# Source material
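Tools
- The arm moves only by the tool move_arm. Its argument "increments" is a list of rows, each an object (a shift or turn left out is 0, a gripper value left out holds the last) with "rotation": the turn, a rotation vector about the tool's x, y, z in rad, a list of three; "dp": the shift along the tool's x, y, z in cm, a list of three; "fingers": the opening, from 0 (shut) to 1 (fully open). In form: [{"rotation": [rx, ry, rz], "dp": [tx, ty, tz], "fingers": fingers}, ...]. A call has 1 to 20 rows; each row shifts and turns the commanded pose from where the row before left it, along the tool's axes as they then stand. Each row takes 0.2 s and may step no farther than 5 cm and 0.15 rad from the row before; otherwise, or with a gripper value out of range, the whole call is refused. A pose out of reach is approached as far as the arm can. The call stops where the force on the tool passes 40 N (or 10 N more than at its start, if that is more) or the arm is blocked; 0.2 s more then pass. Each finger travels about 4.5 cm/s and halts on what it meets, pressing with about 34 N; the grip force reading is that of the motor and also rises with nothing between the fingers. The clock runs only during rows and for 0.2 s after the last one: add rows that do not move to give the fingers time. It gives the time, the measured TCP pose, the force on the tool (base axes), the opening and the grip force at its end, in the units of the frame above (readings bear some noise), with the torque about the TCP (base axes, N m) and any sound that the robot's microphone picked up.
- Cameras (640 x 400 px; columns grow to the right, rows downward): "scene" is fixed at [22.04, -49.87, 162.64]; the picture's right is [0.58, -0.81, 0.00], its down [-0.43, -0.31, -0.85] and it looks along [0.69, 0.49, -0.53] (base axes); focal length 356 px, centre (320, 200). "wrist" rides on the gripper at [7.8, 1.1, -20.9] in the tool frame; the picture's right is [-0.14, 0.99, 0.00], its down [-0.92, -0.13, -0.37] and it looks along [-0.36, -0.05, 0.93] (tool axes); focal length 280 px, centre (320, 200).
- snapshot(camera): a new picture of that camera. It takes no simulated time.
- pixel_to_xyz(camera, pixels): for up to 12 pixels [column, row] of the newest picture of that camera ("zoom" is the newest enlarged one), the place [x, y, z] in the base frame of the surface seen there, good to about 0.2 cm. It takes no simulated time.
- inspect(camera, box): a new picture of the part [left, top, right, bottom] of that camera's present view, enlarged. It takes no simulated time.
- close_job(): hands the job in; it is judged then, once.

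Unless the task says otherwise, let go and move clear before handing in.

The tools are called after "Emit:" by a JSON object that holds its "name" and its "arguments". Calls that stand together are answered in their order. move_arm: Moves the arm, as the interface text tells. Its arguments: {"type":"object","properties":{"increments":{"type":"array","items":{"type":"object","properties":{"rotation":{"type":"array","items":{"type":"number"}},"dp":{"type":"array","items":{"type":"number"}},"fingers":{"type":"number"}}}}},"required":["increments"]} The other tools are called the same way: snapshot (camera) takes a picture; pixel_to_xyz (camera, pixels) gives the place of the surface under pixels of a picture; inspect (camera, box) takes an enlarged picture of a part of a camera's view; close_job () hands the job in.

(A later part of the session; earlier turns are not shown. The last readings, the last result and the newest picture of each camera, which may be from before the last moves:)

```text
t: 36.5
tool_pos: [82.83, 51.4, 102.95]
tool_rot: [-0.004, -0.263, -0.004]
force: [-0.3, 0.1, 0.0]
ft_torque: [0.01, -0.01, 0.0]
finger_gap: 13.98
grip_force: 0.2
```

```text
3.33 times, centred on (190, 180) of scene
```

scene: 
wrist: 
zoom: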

# What to work on
Repeat exactly the lines running from the one with "- The arm moves" through the one with "- Cameras (640", both included. Put them in a Markdown table headed No. and Line, one numbered row for each line that is not blank.

# Final answer
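| No. | Line |
|---|---|
| 1 | - The arm moves only by the tool move_arm. Its argument "increments" is a list of rows, each an object (a shift or turn left out is 0, a gripper value left out holds the last) with "rotation": the turn, a rotation vector about the tool's x, y, z in rad, a list of three; "dp": the shift along the tool's x, y, z in cm, a list of three; "fingers": the opening, from 0 (shut) to 1 (fully open). In form: [{"rotation": [rx, ry, rz], "dp": [tx, ty, tz], "fingers": fingers}, ...]. A call has 1 to 20 rows; each row shifts and turns the commanded pose from where the row before left it, along the tool's axes as they then stand. Each row takes 0.2 s and may step no farther than 5 cm and 0.15 rad from the row before; otherwise, or with a gripper value out of range, the whole call is refused. A pose out of reach is approached as far as the arm can. The call stops where the force on the tool passes 40 N (or 10 N more than at its start, if that is more) or the arm is blocked; 0.2 s more then pass. Each finger travels about 4.5 cm/s and halts on what it meets, pressing with about 34 N; the grip force reading is that of the motor and also rises with nothing between the fingers. The clock runs only during rows and for 0.2 s after the last one: add rows that do not move to give the fingers time. It gives the time, the measured TCP pose, the force on the tool (base axes), the opening and the grip force at its end, in the units of the frame above (readings bear some noise), with the torque about the TCP (base axes, N m) and any sound that the robot's microphone picked up. |
| 2 | - Cameras (640 x 400 px; columns grow to the right, rows downward): "scene" is fixed at [22.04, -49.87, 162.64]; the picture's right is [0.58, -0.81, 0.00], its down [-0.43, -0.31, -0.85] and it looks along [0.69, 0.49, -0.53] (base axes); focal length 356 px, centre (320, 200). "wrist" rides on the gripper at [7.8, 1.1, -20.9] in the tool frame; the picture's right is [-0.14, 0.99, 0.00], its down [-0.92, -0.13, -0.37] and it looks along [-0.36, -0.05, 0.93] (tool axes); focal length 280 px, centre (320, 200). |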